This was published 5 months ago
Airport Rail brawl coming to a head with mediator on track to deliver report
By Rachel Eddie
A solution for the Melbourne Airport Rail standoff could be delivered within weeks despite the Victorian government and airport owners not meeting with mediators in the same room to hash out their differences over the $13 billion project.
Victorian Transport Infrastructure Minister Danny Pearson on Tuesday declared there was no guarantee a compromise would be reached before the 2026 election, even though the mediator’s report is imminent.
Former Queensland transport department director-general Neil Scales, who was in April appointed by the federal government to mediate the dispute, has met with the airport once and met separately with Victorian government officials.
While the parties have not been in a room together to hash out a solution, Scales’ final report will be delivered within weeks, Commonwealth transport bureaucrats told a Senate estimates hearing on Tuesday.
The report, which is expected to include “options on the ways forward with the project”, would then be provided to federal Transport Minister Catherine King, along with her department’s advice.
“The question is whether it’s affordable, and if so, at what price and at what price does an underground option become prohibitively expensive? That’s the question that everyone’s been grappling with,” department secretary Jim Betts told the estimates hearing.
The state budget this month revealed the rail project would be delayed at least four years until 2033 because of the government’s dispute with the airport, which wants the new station to be built underground.
The Allan government argues an underground station would cost at least $1 billion more, take almost two years longer to deliver and wouldn’t benefit the surrounding businesses the way an above-ground station would.
Pearson said there was no guarantee a resolution would be found by the November 2026 election.
“We are dealing with a rapacious private operator that has shown no interest to date in doing a deal,” he said.
An airport spokesman said the private owners had offered to explore potential funding opportunities with the government in April and again after the May 7 state budget.
The federal and state governments have each promised $5 billion towards the project, which has been estimated to cost up to $13 billion. Neither has outlined how the shortfall would be funded.
While the state said a four-year delay was unavoidable because of the dispute, Deputy Premier Ben Carroll this week put the saga back on the agenda, declaring it was time to get it done.
He said he would not leave parliament until a promised station in his electorate of Niddrie was delivered as part of the project, and that the airport could stump up the money for an underground station to break the impasse.
“It’s time for the obfuscation to stop, and it’s time for this project to get done. And we fully support the mediator in their work in getting this project back on track and delivered for Victoria,” Carroll said.
“Everyone wants it done. The workers, the community, everyone, so let’s get it done.”
Asked whether it should be prioritised over the $34.5 billion first leg of the Suburban Rail Loop in the eastern suburbs, Carroll said that was a matter for the transport infrastructure minister.

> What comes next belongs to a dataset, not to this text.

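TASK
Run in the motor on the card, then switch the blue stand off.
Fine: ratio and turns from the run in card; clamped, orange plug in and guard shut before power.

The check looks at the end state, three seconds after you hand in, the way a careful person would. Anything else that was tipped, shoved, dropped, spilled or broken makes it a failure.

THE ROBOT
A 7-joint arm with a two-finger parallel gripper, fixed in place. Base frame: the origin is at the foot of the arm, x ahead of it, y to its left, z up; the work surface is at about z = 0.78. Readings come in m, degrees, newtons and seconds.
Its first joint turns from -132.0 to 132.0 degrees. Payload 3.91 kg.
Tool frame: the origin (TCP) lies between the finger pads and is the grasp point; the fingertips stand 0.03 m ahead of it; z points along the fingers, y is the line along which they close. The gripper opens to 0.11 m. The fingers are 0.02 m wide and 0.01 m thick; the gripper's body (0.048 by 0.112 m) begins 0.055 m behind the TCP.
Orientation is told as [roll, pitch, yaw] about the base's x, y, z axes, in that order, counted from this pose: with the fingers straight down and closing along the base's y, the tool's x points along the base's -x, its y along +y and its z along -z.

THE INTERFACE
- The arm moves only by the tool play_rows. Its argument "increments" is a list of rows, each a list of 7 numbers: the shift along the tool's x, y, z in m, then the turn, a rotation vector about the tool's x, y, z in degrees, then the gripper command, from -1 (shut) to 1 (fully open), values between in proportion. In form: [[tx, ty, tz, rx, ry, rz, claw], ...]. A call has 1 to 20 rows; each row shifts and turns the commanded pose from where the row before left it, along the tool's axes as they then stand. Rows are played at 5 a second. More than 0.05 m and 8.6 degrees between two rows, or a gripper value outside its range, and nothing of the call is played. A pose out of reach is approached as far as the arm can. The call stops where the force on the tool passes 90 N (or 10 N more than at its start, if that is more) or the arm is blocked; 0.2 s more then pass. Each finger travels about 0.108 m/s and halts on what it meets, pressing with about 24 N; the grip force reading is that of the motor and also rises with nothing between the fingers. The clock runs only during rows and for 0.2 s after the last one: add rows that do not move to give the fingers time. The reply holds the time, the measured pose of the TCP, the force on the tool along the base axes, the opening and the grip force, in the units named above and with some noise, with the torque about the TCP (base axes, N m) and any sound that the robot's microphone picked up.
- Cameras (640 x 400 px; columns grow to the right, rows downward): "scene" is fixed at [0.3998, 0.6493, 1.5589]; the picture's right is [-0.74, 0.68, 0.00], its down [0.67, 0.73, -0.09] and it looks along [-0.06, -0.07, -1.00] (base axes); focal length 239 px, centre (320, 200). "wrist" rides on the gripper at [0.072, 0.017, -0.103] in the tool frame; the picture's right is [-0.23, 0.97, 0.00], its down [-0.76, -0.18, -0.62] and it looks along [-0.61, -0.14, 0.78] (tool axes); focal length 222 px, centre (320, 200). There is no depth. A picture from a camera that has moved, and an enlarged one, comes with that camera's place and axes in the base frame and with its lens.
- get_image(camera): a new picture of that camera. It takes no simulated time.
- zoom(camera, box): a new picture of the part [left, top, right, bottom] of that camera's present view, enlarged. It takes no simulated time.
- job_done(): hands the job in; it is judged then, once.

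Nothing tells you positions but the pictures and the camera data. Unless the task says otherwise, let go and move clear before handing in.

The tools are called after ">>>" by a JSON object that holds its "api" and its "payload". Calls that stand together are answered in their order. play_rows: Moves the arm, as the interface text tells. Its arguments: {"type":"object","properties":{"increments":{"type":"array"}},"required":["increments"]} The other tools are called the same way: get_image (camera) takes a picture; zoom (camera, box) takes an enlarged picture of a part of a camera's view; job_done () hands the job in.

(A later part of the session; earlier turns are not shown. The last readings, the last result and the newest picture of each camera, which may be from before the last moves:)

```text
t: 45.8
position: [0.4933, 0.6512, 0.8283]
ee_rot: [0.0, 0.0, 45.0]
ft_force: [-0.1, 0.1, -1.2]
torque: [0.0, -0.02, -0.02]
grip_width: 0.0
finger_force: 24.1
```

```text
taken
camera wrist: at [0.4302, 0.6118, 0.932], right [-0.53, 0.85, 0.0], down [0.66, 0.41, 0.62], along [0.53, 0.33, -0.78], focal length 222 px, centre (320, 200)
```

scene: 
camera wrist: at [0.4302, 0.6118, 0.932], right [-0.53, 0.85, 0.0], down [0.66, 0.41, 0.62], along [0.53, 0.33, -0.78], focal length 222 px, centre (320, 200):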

“We can do both together,” Carroll said.
In 2019, the airport was part of a conglomerate that offered to deliver the station with $7 billion in funding for an underground station and express tracks from Sunshine to Southern Cross Station.
That project would have provided new tracks and boosted capacity across Metro and V/Line services in the west, but the private consortium would have been able to charge operators for the use of the tunnel.
Pearson said the Victorian government would look at any offer to help fund the project, if it was good for taxpayers and commuters.
“I think the real issue here is that they don’t have any money on the table,” he said.
Pearson said the “dud deal” from 2019 – it was rejected by both the Andrews government and the then Morrison federal government – would have meant “hardworking people of Geelong pay through the odds for decades just to get a train to Melbourne”.
“We both agreed the deal stank, that’s why we didn’t do it,” Pearson said.
The airport spokesman said an underground station would future-proof both the terminal precinct and the rail line.
“We have held positive discussions with the federal government-appointed mediator and remain fully engaged in this process,” he said.
“Melbourne Airport remains available to discuss potential funding opportunities for an underground station.”
This month, rank and file members of the Victorian Labor Party accused the airport of deliberately sinking the project to protect its tens of millions of dollars in parking revenue. The members agreed they did not care if the station was above or underground and said the government needed to “get serious” to get it done.
A Victorian government spokesman this week said the airport was holding the rail project hostage.
“We look forward to the Commonwealth progressing matters with their appointed mediator to help resolve the unreasonable demands of its tenant, Melbourne Airport,” the spokesman said.
Opposition transport infrastructure spokesman David Southwick said it was “great” that the deputy premier had jumped onboard to support Airport Rail.
“It’s time the premier and minister for transport infrastructure do the same,” he said.